_Written task_
Copy everything in the data below exactly except the pictures.

'''

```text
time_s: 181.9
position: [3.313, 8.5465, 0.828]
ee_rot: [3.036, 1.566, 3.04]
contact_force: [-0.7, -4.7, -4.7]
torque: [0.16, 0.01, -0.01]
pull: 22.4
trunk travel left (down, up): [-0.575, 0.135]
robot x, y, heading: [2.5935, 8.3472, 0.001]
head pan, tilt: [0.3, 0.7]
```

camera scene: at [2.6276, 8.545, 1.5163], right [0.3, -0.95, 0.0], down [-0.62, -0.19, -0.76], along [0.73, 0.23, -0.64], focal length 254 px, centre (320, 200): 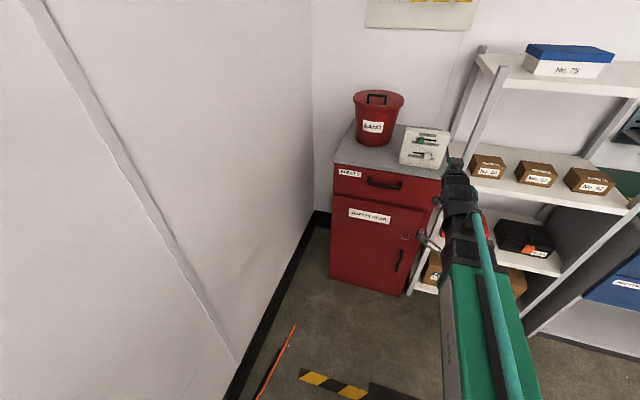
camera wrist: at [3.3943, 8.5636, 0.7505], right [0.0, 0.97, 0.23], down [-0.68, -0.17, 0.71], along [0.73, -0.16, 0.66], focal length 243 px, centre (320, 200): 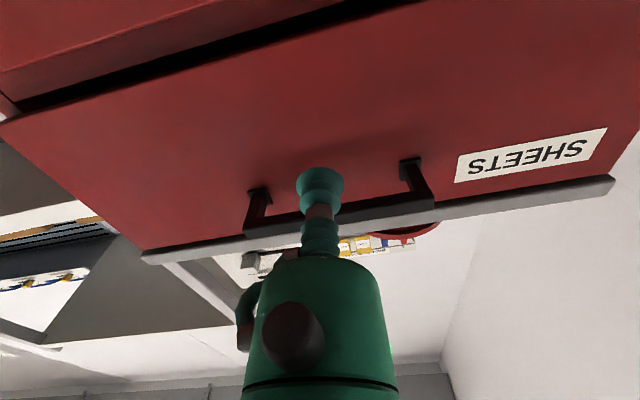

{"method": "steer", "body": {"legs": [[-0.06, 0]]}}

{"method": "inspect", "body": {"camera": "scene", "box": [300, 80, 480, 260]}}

'''

_Result_
```text
time_s: 181.9
position: [3.313, 8.5465, 0.828]
ee_rot: [3.036, 1.566, 3.04]
contact_force: [-0.7, -4.7, -4.7]
torque: [0.16, 0.01, -0.01]
pull: 22.4
trunk travel left (down, up): [-0.575, 0.135]
robot x, y, heading: [2.5935, 8.3472, 0.001]
head pan, tilt: [0.3, 0.7]
```

camera scene: at [2.6276, 8.545, 1.5163], right [0.3, -0.95, 0.0], down [-0.62, -0.19, -0.76], along [0.73, 0.23, -0.64], focal length 254 px, centre (320, 200): 
camera wrist: at [3.3943, 8.5636, 0.7505], right [0.0, 0.97, 0.23], down [-0.68, -0.17, 0.71], along [0.73, -0.16, 0.66], focal length 243 px, centre (320, 200): 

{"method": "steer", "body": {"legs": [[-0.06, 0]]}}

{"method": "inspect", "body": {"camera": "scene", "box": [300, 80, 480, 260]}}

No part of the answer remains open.